Born and raised in the small town Palm Ridge in Bethelsdorp, just 20 kilometres outside of Gqeberha, Rodney grew up in a community that favoured a simple life. “The area where I grew up was a low-income town with not many opportunities for education or business available to us. There were very few professions that we were exposed to as kids. It wasn’t until I discovered gaming and then later computers, that I found my passion for technology,” shares Rodney.
Careers in IT are some of the most sought after in modern day society with the telecommunications sector being the largest employer in 2021, providing employment to over 22 thousand people according to the Independent Communications Authority of South Africa (ICASA). “What I liked about the IT space most was the fact that you could play in the end user space and the designer space. I could see the potential in the implementation of the tech, gaming, and software packages. I started working at the municipality in a customer care role within the water management division. This is where I noticed a gap for a potential solution,” adds Rodney.

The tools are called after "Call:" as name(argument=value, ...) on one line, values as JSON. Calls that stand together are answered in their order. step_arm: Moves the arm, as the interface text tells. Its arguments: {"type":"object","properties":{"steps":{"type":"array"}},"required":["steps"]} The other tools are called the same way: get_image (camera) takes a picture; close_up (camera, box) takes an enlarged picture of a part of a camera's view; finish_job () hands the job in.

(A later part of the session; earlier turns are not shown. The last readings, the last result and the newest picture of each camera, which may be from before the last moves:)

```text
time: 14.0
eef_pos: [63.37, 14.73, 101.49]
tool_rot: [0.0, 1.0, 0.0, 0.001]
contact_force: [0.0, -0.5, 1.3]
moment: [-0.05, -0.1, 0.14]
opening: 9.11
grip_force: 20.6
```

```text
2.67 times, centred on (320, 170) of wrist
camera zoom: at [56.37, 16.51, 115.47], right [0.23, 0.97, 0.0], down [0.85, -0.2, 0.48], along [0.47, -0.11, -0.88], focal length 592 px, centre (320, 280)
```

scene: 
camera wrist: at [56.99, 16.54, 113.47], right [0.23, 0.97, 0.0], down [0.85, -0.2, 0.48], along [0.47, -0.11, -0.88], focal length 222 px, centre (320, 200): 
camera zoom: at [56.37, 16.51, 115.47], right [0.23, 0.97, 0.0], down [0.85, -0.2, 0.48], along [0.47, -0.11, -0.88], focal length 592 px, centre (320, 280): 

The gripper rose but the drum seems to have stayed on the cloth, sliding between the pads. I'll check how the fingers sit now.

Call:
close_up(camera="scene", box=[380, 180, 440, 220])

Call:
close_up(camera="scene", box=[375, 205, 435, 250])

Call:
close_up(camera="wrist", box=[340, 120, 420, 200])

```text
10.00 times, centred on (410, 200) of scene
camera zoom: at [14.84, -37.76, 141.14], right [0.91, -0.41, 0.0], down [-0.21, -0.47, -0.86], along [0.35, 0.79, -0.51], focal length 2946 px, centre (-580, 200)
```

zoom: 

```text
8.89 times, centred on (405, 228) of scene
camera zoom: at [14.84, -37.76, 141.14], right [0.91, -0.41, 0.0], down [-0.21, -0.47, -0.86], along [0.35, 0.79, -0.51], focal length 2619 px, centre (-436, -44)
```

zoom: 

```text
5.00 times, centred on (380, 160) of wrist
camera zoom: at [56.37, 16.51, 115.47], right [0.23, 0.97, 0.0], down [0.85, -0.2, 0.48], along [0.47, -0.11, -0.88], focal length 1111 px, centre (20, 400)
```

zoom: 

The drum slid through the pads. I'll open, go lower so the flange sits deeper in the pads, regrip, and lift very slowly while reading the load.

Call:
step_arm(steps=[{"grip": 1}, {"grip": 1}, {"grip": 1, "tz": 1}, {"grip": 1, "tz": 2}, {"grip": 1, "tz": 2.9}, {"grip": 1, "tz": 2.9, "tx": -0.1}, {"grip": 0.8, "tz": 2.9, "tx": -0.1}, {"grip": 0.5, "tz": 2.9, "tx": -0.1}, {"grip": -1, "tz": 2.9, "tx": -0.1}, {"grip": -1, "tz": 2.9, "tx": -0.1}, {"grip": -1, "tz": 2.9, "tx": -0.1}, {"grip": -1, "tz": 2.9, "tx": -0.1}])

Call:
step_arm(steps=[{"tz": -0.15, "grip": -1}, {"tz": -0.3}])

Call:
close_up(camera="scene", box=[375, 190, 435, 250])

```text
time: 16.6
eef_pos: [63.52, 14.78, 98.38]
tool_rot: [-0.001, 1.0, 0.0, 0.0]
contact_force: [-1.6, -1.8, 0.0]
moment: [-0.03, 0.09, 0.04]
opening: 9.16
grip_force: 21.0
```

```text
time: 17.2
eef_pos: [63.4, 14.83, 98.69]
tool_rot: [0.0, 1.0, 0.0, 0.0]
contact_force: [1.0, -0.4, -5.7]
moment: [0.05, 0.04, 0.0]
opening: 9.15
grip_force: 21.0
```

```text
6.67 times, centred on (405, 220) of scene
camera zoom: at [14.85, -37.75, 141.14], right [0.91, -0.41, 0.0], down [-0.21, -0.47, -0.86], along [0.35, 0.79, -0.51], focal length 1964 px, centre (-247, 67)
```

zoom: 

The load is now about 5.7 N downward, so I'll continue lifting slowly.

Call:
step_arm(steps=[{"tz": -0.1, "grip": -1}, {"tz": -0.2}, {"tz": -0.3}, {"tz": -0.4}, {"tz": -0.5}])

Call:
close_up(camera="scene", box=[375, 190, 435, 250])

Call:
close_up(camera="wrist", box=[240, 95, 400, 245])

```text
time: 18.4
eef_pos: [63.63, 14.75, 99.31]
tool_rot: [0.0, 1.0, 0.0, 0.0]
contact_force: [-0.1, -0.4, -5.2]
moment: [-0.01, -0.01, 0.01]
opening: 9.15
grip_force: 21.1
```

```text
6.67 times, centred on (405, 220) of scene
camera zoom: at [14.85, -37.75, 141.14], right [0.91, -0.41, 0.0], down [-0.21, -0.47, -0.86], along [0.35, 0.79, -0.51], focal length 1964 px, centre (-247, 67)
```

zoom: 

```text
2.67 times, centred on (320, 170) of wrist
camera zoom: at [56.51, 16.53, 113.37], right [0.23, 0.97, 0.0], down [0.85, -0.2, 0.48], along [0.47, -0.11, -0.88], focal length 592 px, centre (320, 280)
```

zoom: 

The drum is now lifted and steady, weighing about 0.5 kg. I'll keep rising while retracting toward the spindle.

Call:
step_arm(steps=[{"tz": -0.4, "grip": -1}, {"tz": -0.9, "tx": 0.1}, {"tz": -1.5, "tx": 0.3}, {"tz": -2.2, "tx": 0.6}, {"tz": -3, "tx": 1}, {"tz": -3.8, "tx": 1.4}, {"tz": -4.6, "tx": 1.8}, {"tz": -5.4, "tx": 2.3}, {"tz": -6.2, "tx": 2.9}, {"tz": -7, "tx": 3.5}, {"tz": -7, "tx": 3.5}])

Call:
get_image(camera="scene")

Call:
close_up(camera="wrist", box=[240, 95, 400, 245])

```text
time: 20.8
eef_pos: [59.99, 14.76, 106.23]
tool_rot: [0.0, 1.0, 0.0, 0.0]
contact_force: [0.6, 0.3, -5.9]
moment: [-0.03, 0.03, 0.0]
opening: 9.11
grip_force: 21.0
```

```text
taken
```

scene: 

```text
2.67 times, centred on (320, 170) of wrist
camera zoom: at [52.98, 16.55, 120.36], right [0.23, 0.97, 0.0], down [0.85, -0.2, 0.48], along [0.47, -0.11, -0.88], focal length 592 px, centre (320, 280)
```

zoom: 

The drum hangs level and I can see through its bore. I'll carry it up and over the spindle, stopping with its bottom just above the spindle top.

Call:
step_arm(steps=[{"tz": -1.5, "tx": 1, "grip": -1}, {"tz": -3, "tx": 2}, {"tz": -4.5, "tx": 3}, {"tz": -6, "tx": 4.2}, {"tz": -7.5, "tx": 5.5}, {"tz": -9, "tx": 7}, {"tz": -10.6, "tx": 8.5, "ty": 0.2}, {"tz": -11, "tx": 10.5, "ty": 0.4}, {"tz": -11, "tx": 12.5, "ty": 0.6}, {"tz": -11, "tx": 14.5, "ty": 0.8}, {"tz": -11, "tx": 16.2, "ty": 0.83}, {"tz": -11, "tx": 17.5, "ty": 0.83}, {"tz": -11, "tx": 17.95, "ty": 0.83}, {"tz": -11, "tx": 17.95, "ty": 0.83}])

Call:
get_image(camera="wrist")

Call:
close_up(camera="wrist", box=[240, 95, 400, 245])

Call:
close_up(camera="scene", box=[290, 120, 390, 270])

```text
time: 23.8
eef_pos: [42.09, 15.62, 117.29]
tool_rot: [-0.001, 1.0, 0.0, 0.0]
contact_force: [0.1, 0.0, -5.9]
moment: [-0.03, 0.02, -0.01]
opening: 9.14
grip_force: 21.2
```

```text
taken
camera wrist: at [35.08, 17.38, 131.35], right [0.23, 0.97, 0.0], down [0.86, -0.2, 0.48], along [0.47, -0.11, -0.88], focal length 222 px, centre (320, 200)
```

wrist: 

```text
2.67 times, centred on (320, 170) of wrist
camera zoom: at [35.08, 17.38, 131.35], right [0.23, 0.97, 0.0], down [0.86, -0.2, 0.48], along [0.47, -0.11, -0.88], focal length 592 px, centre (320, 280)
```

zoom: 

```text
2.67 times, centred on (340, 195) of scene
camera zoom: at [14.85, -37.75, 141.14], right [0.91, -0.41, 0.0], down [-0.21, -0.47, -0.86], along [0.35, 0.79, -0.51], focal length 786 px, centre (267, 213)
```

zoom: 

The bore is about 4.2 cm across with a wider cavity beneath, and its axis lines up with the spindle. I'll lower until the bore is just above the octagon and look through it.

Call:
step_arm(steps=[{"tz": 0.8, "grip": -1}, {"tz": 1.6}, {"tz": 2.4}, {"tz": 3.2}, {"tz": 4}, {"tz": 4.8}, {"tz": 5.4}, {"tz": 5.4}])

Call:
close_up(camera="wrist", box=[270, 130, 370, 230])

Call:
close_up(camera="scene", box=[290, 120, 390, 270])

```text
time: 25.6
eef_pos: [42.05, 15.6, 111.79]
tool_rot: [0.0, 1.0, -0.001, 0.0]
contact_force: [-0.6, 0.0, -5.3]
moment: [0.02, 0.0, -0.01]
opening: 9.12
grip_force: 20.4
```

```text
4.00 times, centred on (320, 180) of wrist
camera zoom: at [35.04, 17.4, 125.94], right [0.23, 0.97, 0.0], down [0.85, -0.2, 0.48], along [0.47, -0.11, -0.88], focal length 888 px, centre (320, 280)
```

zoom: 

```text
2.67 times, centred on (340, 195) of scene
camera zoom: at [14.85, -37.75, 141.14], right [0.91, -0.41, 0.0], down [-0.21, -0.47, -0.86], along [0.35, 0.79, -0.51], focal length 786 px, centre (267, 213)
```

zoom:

I started working at the municipality in a customer care
role within the water management division.
This is where I noticed a gap for a potential solution.
The city of Gqeberha falls within the Nelson Mandela Bay Metropolitan Municipality (NMBM) region and is home to approximately 1.5 million South Africans. Known as the hub of the automotive industry in the country, beautiful beaches and friendly people, the region currently faces a critical water issue which the Department of Water and Sanitation describes as dire.
In 2016, severe drought hit the area with many of the dams and reservoirs never recovering despite receiving rainfall. As of the end of August 2022, levels were reported at a mere 11%. Since the beginning of 2022, there have been various estimates to when exactly the dreaded Day Zero would fall, but interventions by government and the collective efforts of community groups and citizens across the NMBM have been successful in delaying complete depletion. One of those interventions with the capability to affect large scale impact is the smart meter innovation from Rodney’s company, Smart Vending.
“We assist clients with a smart tech solution that allows for better utility management. Our range of products consists of smart prepaid water meters and smart bulk water meters with data logging capabilities that allows clients to monitor their water usage online, in real time. The key value proposition of our offering is that with the technology we employ, we can save clients' money by reducing the bottom line on water usage and bring to light any unknown leaks on a property,” explains Rodney.
First registered in 2017, JR Prodigy Venture, now trading as Smart Vending, is a business that has always had their sights set on creating a big impact. In just under five years of operation, the business has grown in size, revenue and opportunity.
The opportunity for the technology that Smart Vending employs to aid in Gqeberha’s water crisis, continues to grow too. “Through our smart water management, our technology allows us to control water leaks by automating water flow in a building and in so doing, we mitigate unnecessary water wastage. So far, we’ve installed our smart meter devices in a few of municipal buildings in the Nelson Mandela Bay region, providing immediate value to our client in water bill savings,” says Rodney.
“The biggest challenge when you leave a formal job to become an entrepreneur is funding. Starting out as tech entrepreneur, it can be difficult. It helps to associate yourself with others who are already in that space to support your journey,” comments Rodney.
In a country such as South Africa where the need for more entrepreneurs in the economy is crucial, the importance of entrepreneurship support to ensure sustainable growth in those businesses cannot be understated. “My journey into incubation as an entrepreneur started when I joined the Nelson Mandela Bay Innovation Hub (iHub). There, I came across the Innovator Trust Enterprise Development (ED) programme that was on offer to entrepreneurs. I applied, got in and it’s been a brilliant opportunity that came my way,” shares Rodney.
The Innovator Trust’s ED programme is very specific in its targeting of businesses with primarily IT-based service offerings. Over a 24-month incubation period, SMMEs cover core business knowledge areas such as finance, marketing, technical support and development as well areas such as presenting, media, pitching, while having access to a mentor and bespoke business coaching workshops.
“My ultimate goal for Smart Vending is to be one of the leaders in the supply of smart technologies in the country and Africa. I can see that the water crisis and the issue of utility management is a growing problem, and I see myself as someone who can contribute to solving that problem using technology. Because we are sincere as a company when it comes to the problems our clients face, we believe that this will be our success factor as we grow in the future,” says Rodney.